Um fato fundamental para se entender a arte na Grécia Antiga é admitir que eles aprenderam com os egípcios. Quem nos dá notícias desse fato é o general romano do século I, Plínio Gaius Segundo, ou Plínio, o Velho, autor de uma enciclopédia de história natural. Entendendo que as artes, pelos materiais utilizados para que elas se concretizassem ou se materializassem, poderiam se enquadrar em um livro de história natural, voltado para as ciências conhecidas até então, Plínio tratou das artes, em geral, mas afirmou que os gregos aprenderam pintura e escultura com os egípcios.

O que temos da pintura feita na Grécia Antiga são os vasos de figuras negras e vermelhas, encontrados em diversos lugares da Grécia. Os mais antigos são os de figuras negras (figura 15). Nessa técnica, as figuras eram pintadas em negro sobre o fundo vermelho da cerâmica. A técnica originou-se em Corinto, por volta do século VII a. C., irradiando-se para as outras cidades gregas.

Figura 15 – Cena de um vaso de figuras negras representando um centauro, pessoas e deuses do Olimpo.

Nota-se, nessas figuras, um início de distanciamento do padrão da frontalidade, adotado pelos egípcios na representação do corpo humano. No entanto, os rostos continuaram sendo representados de perfil e as pernas de lado, como forma de criar a ilusão de movimento. E não é incomum encontrar nelas os olhos representados de frente.

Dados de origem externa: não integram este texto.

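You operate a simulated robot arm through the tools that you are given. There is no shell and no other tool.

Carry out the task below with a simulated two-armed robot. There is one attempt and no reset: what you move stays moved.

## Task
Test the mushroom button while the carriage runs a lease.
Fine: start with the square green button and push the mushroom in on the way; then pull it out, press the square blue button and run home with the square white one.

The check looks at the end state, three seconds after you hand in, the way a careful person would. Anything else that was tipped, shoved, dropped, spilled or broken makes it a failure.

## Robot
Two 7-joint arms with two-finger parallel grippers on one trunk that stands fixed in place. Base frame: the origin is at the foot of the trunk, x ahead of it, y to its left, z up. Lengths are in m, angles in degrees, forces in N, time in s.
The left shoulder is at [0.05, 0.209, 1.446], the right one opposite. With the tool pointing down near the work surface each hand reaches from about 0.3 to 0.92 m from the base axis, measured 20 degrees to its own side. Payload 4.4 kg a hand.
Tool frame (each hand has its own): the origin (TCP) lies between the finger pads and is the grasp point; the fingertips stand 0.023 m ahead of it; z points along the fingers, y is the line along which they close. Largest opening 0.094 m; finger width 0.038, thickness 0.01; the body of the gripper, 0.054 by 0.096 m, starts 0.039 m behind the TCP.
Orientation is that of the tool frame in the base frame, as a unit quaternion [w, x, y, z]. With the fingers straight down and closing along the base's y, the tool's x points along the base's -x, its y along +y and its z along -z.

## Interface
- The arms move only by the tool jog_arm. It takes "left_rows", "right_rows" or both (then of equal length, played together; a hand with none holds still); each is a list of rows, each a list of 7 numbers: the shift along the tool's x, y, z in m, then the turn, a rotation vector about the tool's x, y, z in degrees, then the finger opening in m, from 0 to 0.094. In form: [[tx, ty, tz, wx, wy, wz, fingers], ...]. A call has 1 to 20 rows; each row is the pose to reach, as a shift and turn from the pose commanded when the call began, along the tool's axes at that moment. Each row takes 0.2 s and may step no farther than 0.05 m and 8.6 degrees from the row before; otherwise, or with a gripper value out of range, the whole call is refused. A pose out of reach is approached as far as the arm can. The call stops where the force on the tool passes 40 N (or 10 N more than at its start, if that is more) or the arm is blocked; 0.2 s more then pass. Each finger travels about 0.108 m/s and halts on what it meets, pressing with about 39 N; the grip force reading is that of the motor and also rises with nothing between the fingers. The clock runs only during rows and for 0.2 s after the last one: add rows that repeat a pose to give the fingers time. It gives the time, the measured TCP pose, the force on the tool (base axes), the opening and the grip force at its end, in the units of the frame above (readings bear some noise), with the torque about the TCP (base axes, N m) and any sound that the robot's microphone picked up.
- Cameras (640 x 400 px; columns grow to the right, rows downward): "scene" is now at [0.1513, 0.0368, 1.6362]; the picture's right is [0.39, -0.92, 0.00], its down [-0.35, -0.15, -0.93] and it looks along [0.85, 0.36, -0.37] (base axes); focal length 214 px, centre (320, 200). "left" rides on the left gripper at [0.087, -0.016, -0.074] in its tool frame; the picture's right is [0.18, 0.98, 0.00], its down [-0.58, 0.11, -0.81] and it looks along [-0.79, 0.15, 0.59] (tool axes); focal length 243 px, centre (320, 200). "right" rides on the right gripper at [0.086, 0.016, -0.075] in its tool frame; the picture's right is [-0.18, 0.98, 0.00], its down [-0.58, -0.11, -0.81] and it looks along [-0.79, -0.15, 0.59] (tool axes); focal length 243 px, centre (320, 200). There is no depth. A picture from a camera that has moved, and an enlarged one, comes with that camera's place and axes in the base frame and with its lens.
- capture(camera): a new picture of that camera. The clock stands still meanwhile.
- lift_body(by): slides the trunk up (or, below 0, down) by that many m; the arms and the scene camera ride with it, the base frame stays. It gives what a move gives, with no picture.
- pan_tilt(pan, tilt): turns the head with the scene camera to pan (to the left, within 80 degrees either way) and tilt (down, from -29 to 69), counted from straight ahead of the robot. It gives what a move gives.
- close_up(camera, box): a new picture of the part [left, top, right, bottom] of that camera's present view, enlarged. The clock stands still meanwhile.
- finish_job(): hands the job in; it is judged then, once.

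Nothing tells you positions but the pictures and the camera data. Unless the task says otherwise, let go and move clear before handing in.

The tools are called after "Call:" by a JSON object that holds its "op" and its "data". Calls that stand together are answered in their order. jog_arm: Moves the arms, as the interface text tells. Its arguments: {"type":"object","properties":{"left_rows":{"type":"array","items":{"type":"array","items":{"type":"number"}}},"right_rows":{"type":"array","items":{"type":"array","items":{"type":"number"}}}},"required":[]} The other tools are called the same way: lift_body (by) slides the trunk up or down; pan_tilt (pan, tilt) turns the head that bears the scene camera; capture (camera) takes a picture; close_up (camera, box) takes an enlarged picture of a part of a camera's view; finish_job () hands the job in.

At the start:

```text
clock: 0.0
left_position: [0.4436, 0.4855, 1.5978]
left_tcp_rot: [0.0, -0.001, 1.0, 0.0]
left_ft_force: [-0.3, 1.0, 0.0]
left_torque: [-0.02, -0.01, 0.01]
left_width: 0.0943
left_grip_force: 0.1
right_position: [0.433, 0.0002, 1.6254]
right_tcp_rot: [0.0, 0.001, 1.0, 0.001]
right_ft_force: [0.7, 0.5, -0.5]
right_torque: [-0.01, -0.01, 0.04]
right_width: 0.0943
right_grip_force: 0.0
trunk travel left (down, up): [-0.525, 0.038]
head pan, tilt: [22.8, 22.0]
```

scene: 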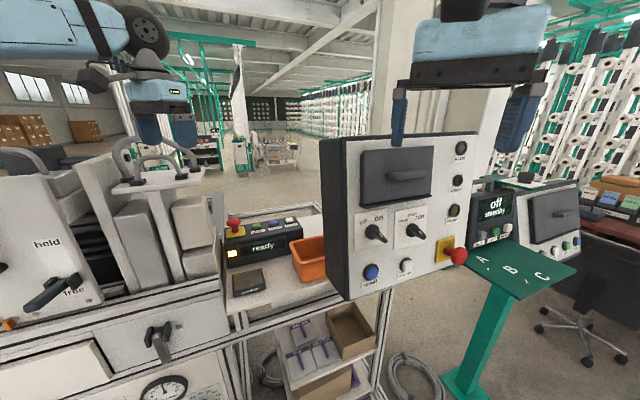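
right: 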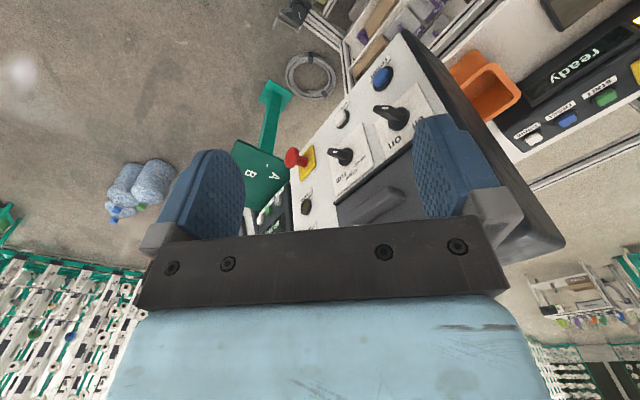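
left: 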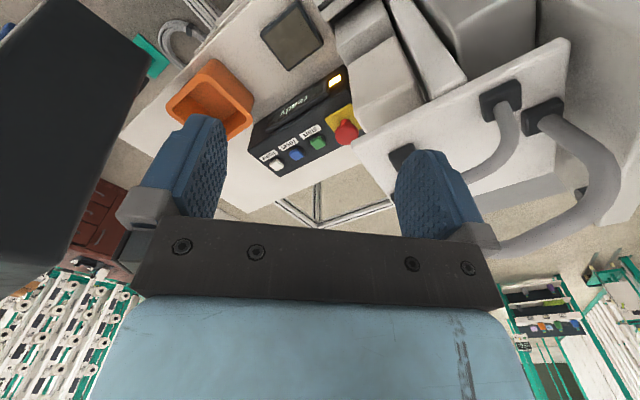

Às figuras negras, sucedeu-se a cerâmica decorada com figuras vermelhas. Nessa técnica, desenvolvida por volta do século V a.C., o fundo era pintado de negro e as figuras ficavam com a cor da cerâmica, o que permitia uma riqueza maior de detalhes dos desenhos. Entretanto, ainda aqui, aplicam-se os comentários feitos anteriormente com relação à utilização da lei da frontalidade nas cerâmicas de figuras negras.

Figura 16 – Vaso de figuras vermelhas.

O que é interessante perceber é que, apesar de ainda seguirem alguns modelos formais herdados dos egípcios, os gregos aventuraram-se ao tentar representar as figuras como eles as viam, no lugar de desenhar o que eles sabiam que existia. Isso vai ser mais claramente percebido com relação às esculturas. Contudo, antes, vamos conhecer os elementos da arquitetura grega.

Estilo dórico, jônico e coríntio.

Normalmente, referimo-nos à arquitetura grega em função dos estilos das colunas que sustentam os seus templos. Porém antes, é importante apresentar aqui a relação estabelecida entre os gregos e os seus deuses, uma vez que essa relação será a responsável por uma diferença entre os templos egípcios e os gregos. Os templos egípcios eram construídos para deuses, com características realmente divinas e distintas das humanas. Já os deuses gregos possuíam características humanas: apaixonavam-se, eram vingativos, ciumentos e rancorosos. Isso se reflete na própria dimensão dos templos. Se os templos egípcios eram construídos para os deuses, os gregos eram construídos para os homens, que eram representados e valorizados enquanto espécime máximo da criação.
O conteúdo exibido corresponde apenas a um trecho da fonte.